- (1) "Annuity" means an annuity that is an insurance product under state law that is individually solicited, whether the product is classified as an individual or group annuity;
- (2) "Cash compensation" means any discount, concession, fee, service fee, commission, sales charge, loan, override, or cash benefit received by a producer in connection with the recommendation or sale of an annuity from an insurer, intermediary, or directly from the consumer;
- (3) "Commissioner" means the Insurance Commissioner;
(4) "Consumer profile information" means information that is reasonably appropriate to determine whether a recommendation addresses the consumer's financial situation, insurance needs, and financial objectives, including, at a minimum, the following:
- (A) Age;
- (B) Annual income;
- (C) Financial situation and needs, including debts and other obligations;
- (D) Financial experience;
- (E) Insurance needs;
- (F) Financial objectives;
- (G) Intended use of the annuity;
- (H) Financial time horizon;
- (I) Existing assets or financial products, including investment, annuity, and insurance holdings;
- (J) Liquidity needs;
- (K) Liquid net worth;
- (L) Risk tolerance, including, but not limited to, willingness to accept nonguaranteed elements in the annuity;
- (M) Financial resources used to fund the annuity; and
- (N) Tax status;
- (5) "Continuing education credit" or "CE credit" means one (1) continuing education credit as defined in Arkansas Code § 23-64-301 et seq., and Continuing Education for Producers and Adjusters, 23 CAR pt. 18;
- (6) "Continuing education provider" or "CE provider" means an individual or entity that is approved to offer continuing education courses pursuant to Continuing Education for Producers and Adjusters;
- (7) "Department" means the State Insurance Department;
- (8) "FINRA" means the Financial Industry Regulatory Authority or a succeeding agency;
- (9) "Insurer" means a company required to be licensed under the laws of this state to provide insurance products, including annuities;
- (10) "Intermediary" means an entity contracted directly with an insurer or with another entity contracted with an insurer to facilitate the sale of the insurer's annuities by producers;
(11)
- (A) "Material conflict of interest" means a financial interest of the producer in the sale of an annuity that a reasonable person would expect to influence the impartiality of a recommendation.
- (B) "Material conflict of interest" does not include cash compensation or noncash compensation;
(12) "Noncash compensation" means any form of compensation that is not cash compensation, including, but not limited to:
- (A) Health insurance;
- (B) Office rent;
- (C) Office support; and
- (D) Retirement benefits;
(13)
- (A) "Nonguaranteed elements" means the premiums, credited interest rates (including any bonus), benefits, values, dividends, non-interest-based credits, charges, or elements of formulas used to determine any of these, that are subject to company discretion and are not guaranteed at issue.
- (B) An element is considered nonguaranteed if any of the underlying nonguaranteed elements are used in its calculation;
(14)
- (A) "Producer" means a person or entity required to be licensed under the laws of this state to sell, solicit, or negotiate insurance, including annuities.

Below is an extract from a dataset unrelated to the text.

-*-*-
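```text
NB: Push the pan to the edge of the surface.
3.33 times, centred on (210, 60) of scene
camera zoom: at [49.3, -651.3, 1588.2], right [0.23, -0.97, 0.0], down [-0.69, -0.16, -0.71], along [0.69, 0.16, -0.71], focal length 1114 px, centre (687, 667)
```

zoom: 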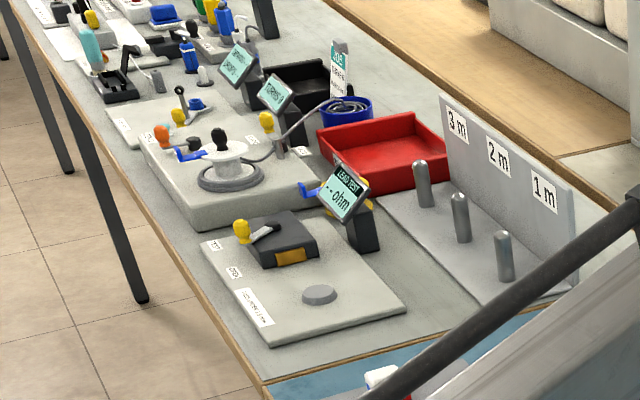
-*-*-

- (B) For purposes of this part, "producer" includes an insurer where no producer is involved;
(15)
- (A) "Recommendation" means advice provided by a producer to an individual consumer that was intended to result or does result in a purchase, an exchange, or a replacement of an annuity in accordance with that advice.
(B) “Recommendation” does not include:
- (i) General communication to the public;
- (ii) Generalized customer services assistance or administrative support;
- (iii) General educational information and tools;
- (iv) Prospectuses; or
- (v) Other product and sales material;
(16) "Replacement" means a transaction in which a new annuity is to be purchased and it is known or should be known to the proposing producer, or to the proposing insurer whether or not a producer is involved, that by reason of the transaction, an existing annuity or other insurance policy has been or is to be any of the following:
- (A) Lapsed, forfeited, surrendered or partially surrendered, assigned to the replacing insurer, or otherwise terminated;
- (B) Converted to reduced paid-up insurance, continued as extended term insurance, or otherwise reduced in value by the use of nonforfeiture benefits or other policy values;
- (C) Amended so as to effect either a reduction in benefits or in the term for which coverage would otherwise remain in force or for which benefits would be paid;
- (D) Reissued with any reduction in cash value; or
- (E) Used in a financed purchase; and
- (17) "SEC" means the United States Securities and Exchange Commission.